貴乃花親方との対立姿勢を強めている白鵬はどうか。騒乱の九州場所で40回目の優勝を飾った実績は貫禄十分だが、影野氏は先の九州場所11日目の前代未聞の「物言い騒動」に着目してこう話す。
「白鵬ほど勝敗‥‥いや、シノギにこだわる横綱を見たことがありません。騒動の影響か、懸賞金も少なく、相手が格下の嘉風にもかかわらず、あの土俵外での“粘り腰”。シマウチをいいことに、今にも潰れそうな小さなスナックからもミカジメを徴収するような金への執着心に脱帽すると同時に、『横綱の品格』を模範に、社会復帰を目指す受刑者たちになんという姿をさらしてくれるんだと強い憤りを覚えました」
白鵬はプロレス技のエルボーにも似た「カチ上げ」もたびたび問題視されている。実際、昨年5月場所ではこの技を食らった大関・豪栄道(31)が顔面骨折の重傷を負った。相撲通の現役組員によれば、
「白鵬が勝ちにこだわってカチ上げを繰り出していると解説する識者がいるけど、それは違う。もしもかわされて、重心が浮いた状態でガラ空きの脇を差されたら、白鵬といえども一気に土俵際へと追い込まれてしまう。つまり、あのカチ上げは相手を潰しにかかってるわけよ」
相撲界で“武闘派”の名をとどろかせる白鵬が、九州場所千秋楽で披露した「万歳三唱」については、二次団体組員がこう反応する。
「あれはヤクザの世界でいう“三本締め”やね。

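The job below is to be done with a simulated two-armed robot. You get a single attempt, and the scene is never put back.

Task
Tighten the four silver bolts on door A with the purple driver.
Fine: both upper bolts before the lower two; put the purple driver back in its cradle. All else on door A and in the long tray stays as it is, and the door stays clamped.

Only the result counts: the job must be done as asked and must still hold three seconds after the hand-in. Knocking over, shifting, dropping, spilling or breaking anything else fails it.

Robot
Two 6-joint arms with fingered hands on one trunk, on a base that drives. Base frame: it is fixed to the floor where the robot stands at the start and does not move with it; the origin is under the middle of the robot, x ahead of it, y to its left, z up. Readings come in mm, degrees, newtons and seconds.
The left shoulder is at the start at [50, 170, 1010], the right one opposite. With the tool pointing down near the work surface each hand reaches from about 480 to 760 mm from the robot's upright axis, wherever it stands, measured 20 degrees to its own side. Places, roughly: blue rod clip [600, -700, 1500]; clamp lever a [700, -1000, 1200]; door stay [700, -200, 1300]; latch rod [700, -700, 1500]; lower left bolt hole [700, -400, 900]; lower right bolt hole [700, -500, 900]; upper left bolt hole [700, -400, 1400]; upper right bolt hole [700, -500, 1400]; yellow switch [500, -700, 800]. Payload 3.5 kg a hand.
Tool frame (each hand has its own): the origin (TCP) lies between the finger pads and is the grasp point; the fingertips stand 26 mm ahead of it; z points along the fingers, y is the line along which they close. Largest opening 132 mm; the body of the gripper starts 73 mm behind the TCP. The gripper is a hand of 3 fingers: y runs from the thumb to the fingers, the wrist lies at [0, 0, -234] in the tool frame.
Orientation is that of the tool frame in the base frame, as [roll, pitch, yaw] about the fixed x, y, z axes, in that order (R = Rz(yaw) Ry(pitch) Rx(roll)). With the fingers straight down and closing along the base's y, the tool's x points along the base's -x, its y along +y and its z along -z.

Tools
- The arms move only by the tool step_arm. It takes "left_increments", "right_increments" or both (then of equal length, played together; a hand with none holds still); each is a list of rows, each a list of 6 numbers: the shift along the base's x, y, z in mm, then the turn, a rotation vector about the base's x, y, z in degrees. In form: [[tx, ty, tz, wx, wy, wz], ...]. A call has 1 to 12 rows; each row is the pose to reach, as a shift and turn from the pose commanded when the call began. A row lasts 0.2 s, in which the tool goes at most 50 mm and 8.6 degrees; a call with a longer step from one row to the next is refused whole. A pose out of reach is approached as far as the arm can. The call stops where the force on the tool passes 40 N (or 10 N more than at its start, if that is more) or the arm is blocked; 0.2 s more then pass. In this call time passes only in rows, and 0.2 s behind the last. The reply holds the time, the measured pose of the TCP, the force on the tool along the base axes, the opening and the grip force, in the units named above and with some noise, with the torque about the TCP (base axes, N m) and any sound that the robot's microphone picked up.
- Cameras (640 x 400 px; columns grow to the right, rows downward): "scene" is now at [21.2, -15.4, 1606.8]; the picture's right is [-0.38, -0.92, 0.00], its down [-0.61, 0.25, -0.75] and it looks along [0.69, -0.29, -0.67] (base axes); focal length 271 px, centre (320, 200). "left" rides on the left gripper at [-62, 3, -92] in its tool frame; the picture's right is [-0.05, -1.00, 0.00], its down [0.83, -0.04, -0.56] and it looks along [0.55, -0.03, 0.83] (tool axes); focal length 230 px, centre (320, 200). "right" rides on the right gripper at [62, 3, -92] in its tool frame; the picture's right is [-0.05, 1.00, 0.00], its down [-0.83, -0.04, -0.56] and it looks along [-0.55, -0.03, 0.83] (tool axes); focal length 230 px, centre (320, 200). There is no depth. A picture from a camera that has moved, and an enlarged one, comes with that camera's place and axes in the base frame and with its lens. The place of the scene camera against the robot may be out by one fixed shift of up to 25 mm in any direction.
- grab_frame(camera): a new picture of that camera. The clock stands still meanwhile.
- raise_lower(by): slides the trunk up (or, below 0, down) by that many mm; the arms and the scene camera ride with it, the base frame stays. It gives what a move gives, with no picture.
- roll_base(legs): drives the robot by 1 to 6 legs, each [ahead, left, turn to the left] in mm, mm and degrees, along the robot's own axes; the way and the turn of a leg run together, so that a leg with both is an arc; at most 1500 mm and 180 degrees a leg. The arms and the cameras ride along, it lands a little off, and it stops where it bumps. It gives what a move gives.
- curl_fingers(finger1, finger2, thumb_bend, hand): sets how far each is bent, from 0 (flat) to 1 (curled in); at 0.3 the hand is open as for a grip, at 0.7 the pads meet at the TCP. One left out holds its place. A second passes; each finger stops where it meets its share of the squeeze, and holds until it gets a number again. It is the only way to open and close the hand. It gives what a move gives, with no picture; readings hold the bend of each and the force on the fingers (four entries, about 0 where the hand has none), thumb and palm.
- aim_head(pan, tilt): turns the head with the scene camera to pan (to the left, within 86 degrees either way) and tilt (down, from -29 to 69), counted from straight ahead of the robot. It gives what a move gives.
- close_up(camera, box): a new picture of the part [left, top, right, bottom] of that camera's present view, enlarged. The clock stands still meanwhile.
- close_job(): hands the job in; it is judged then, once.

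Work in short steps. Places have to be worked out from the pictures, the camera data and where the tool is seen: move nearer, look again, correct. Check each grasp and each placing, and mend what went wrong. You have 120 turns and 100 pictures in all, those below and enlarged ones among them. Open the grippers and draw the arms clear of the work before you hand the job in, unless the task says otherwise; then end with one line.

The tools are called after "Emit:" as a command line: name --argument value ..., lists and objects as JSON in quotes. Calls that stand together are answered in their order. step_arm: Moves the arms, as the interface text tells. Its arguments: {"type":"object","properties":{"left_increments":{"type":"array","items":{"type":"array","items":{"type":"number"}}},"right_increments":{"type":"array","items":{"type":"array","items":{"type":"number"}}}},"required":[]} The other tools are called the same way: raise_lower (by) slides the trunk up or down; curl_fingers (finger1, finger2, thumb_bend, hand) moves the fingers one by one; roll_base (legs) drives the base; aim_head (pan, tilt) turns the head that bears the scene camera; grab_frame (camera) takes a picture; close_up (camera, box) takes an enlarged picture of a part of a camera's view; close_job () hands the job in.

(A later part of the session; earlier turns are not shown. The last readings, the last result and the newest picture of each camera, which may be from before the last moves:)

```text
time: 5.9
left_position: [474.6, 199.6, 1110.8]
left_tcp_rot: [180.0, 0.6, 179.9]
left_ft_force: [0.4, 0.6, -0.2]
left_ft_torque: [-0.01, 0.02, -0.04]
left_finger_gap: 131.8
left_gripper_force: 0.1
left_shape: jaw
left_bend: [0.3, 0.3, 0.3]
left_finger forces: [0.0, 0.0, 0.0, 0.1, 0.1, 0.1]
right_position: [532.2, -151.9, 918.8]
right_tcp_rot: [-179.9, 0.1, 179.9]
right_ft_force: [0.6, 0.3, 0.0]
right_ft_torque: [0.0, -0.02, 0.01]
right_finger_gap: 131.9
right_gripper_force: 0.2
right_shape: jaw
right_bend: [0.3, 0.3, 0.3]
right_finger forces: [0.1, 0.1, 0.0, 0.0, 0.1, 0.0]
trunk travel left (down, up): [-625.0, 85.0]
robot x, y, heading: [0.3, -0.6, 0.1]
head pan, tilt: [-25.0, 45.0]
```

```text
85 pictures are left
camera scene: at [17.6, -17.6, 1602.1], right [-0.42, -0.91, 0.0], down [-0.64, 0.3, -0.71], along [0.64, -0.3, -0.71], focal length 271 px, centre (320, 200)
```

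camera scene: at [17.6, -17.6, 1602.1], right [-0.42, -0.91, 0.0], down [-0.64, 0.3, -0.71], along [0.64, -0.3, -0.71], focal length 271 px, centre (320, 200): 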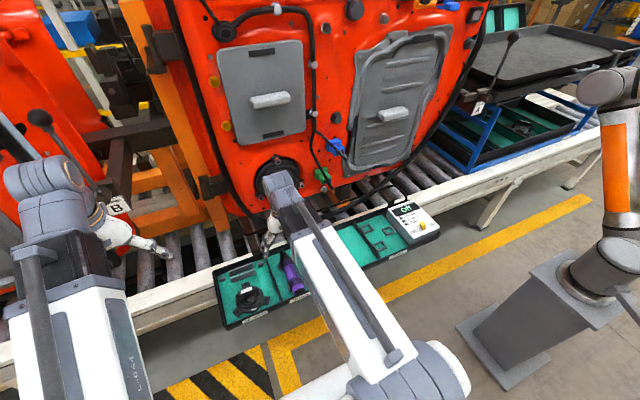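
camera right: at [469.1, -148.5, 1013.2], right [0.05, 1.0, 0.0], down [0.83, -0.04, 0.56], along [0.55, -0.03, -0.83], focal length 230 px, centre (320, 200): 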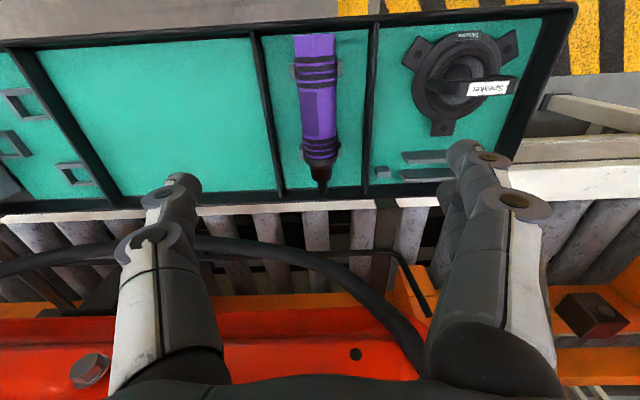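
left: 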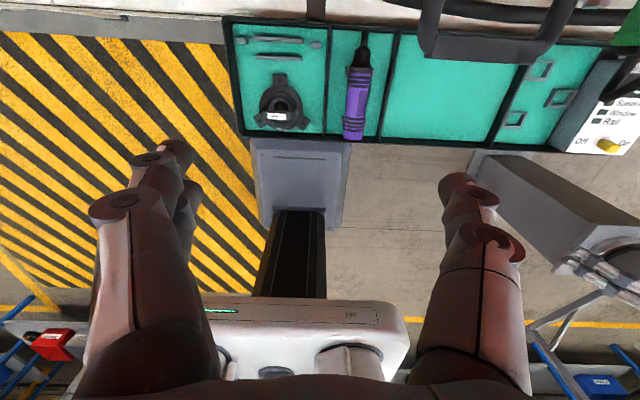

手打ち式では定番で、宴会の締めでもよくやる儀式や。酒の席でちょっとしたイザコザがあっても、丸く収まってしまうのが三本締めの持つ不思議な力。白鵬も『ハイ、一連の騒動は終わりですよ。これで手打ちにしましたよ』と土俵でアピールしたかったんやろ。カタギの客を巻き込むのはどうかと思うけどな(苦笑)」
一連の報道で、日に日に表面化していく貴乃花親方と白鵬との遺恨。やはり両者は相いれない存在なのだろうか。
「相撲道を突き詰めてきた貴乃花親方を極道史の傑物に例えると、三代目会津小鉄会の図越利一会長やね。地元の京都では一本独鈷で組を盛り立て、カタギに迷惑をかけないことを信条にして用心棒代さえ受け取らず、町では名士で通っていた。そして、ハタから見れば厳しい面がありながら、誰よりも若い衆を大事にしていたそうや。日馬富士を引退に追い込んで落とし前はつけたが、(菅原)文太さん風に言えば『白鵬さん、弾はまだ残っとるがよう‥‥』みたいな心境やないですか」(前出・二次団体組員)
そんな緊迫をよそに、元横綱・朝青龍(37)がツイッター上で「嘘つけ!」「彼一体何に物!?」(原文ママ)とつぶやいたことで、旭鷲山(44)との“代理戦争”にも注目が集まったが、
「引退してカタギになっているにもかかわらず、うまい話をかぎつけるとしゃしゃり出てくる元幹部がいますが、この2人にはまったく同じ匂いを感じますね。この手のヤカラはひっかき回すだけひっかき回して、立場が悪くなると『カタギをそんなにイジメないでくれよぉ』と芋を引くのでタチが悪い」(四次団体組長)
来年の初場所では、現役力士たちが今回の「場外抗争」以上に白熱した取組を見せてくれるに違いない。